By Adam Weber, executive creative partner – M&C Saatchi Abel Johannesburg
In a pivotal episode of the classic series Band of Brothers, it’s mid-winter in the Ardennes forest region. The frozen and exhausted soldiers of the 101st Airborne Division, Easy Company, advance towards the Belgian town of Foy.
During the attack, their commander, Lieutenant Norman Dike falls apart in the ensuing panic and mayhem. He has no idea what to do, so he orders his men to stop in the middle of an advance, without cover. A German sniper begins picking off the exposed men, while his sergeant, Carwood Lipton desperately urges him to advance. His lack of a clear plan cost the lives of many in his company. Another lieutenant stepped in and took them forward.
The town was captured. Dike had fallen to the sniper.
Sergeant Lipton summed it up: “He wasn’t a bad leader because he made bad decisions. He was a bad leader because he made no decisions.”
Creative Leadership
I was reminded of this scene when reading an article by Robin Ham, in which he looks at leadership lessons to be learned from Band of Brothers – and in particular episode 7.
Arguably, it’s something that new creative directors need to understand. Their teams need guidance and a clear way forward. Ham points out that you can at least learn from a wrong decision, and then make a good one.
I was once told that the key to creative leadership is simply giving clear direction and a definite time by which it must be executed.
I believe clients can learn from this, too.
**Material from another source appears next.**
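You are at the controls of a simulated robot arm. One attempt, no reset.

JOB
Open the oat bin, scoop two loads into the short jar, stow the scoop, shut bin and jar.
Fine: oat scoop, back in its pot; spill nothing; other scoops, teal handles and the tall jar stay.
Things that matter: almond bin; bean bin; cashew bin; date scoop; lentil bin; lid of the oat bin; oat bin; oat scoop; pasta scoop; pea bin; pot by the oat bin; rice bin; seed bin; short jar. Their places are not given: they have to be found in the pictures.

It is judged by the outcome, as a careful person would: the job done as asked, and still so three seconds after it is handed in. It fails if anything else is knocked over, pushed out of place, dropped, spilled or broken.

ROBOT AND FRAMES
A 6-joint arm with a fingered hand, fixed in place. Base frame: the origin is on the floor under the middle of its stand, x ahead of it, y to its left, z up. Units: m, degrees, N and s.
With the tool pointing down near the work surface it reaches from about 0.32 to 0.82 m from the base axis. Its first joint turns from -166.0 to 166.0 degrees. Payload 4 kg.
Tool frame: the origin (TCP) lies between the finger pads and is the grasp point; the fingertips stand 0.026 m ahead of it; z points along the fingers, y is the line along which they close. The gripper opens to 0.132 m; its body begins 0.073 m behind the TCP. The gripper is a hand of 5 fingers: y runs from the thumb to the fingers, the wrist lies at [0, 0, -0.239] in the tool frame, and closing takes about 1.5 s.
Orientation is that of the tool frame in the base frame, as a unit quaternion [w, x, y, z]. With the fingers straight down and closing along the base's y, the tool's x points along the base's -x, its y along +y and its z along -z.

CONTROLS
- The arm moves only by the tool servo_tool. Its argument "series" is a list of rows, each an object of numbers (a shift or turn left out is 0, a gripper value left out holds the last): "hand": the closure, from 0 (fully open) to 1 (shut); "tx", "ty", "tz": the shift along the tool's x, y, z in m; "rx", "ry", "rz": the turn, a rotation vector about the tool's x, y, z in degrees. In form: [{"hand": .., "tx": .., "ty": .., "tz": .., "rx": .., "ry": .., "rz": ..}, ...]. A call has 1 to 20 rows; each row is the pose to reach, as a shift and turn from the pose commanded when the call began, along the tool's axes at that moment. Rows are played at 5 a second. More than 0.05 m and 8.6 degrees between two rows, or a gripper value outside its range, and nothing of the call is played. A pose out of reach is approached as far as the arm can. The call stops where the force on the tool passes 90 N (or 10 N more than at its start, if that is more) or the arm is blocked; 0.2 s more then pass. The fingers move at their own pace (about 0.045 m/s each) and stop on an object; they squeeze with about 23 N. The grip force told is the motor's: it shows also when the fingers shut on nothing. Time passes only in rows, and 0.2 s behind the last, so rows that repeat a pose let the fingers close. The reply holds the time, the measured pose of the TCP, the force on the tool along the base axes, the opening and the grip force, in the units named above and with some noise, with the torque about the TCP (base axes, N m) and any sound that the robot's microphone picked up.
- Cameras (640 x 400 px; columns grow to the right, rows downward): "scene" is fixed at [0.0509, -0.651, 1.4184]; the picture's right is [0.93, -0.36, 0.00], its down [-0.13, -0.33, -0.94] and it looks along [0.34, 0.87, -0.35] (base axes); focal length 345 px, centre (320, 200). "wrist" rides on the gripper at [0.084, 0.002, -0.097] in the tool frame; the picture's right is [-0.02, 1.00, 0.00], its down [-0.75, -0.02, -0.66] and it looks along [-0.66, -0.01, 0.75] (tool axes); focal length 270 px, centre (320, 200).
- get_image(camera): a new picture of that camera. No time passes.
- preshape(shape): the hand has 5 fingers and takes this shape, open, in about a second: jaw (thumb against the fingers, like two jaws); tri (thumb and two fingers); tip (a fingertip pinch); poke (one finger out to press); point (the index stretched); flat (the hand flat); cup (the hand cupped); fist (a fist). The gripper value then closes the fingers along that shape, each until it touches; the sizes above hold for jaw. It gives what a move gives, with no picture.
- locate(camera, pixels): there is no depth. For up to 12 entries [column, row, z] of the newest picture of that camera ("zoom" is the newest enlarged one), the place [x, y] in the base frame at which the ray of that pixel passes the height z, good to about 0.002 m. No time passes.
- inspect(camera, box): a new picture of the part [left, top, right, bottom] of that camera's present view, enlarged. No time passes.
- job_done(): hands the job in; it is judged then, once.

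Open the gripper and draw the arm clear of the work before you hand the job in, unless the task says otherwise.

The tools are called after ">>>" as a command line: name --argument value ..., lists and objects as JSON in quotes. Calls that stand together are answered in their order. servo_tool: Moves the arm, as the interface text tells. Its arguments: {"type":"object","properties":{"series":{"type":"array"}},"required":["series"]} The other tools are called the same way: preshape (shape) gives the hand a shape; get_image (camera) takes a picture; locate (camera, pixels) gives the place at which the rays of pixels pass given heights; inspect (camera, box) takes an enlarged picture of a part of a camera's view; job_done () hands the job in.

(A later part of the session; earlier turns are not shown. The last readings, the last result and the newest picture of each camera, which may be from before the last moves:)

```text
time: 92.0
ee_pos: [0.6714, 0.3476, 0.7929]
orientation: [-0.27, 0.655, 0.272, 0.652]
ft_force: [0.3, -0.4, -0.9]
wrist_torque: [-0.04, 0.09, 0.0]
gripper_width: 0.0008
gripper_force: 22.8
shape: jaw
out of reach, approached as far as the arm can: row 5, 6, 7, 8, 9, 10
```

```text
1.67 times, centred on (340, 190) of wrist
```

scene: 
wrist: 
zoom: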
The most successful clients always make a call. Often, this is based on a gut feel and an intuition for what is right for their brand. Sometimes, it is based on experience – and probably a few bad decisions.
But there is always a clear call.
Marketing sometimes appears to be satisfying internal issues and management expectations rather than connecting to the actual market.
With a strong and intuitive client, you always know exactly where you stand. If they love the work you make it, if they don’t, they tell you not to present crap like it again. These clients usually have one strong leader and don’t rely on PowerPoint slides filled with product triangles and brand rockets and spider diagrams. They just know and aren’t afraid to get it wrong.
Because the risk of getting it right, is getting it really right…
Adidas made the call to go with their amazing piece of work, Original Is Never Finished. It turned out to be the right call. As was the call to trust the right people to do it. Pepsi made a wrong call with their Kendall Jenner piece. They probably won’t make it again and I expect them to come back with something big and right. Either way, we noticed the work.
We’ve all seen these lines in briefs. “It’s a rugged off-road car, but it’s for on-road too”. “We are talking to an older market, but don’t ignore the youth”. “We’re serious, but fun”. It’s like going left and right.
When decisions are not clear or have no direction at all, you hover around what is safe and what a committee is comfortable with. You get middle-of-the-road communication that doesn’t offend or inspire anyone, but leaves people with okay and barely a blip on their emotional radar.
The lesson here is not to hesitate or stand still. I’ve made many bad decisions, but more often than not they’ve led to something more interesting. And I’ve learned more making bad decisions than when I’ve done nothing at all.
As hard as it is sometimes…just make a call!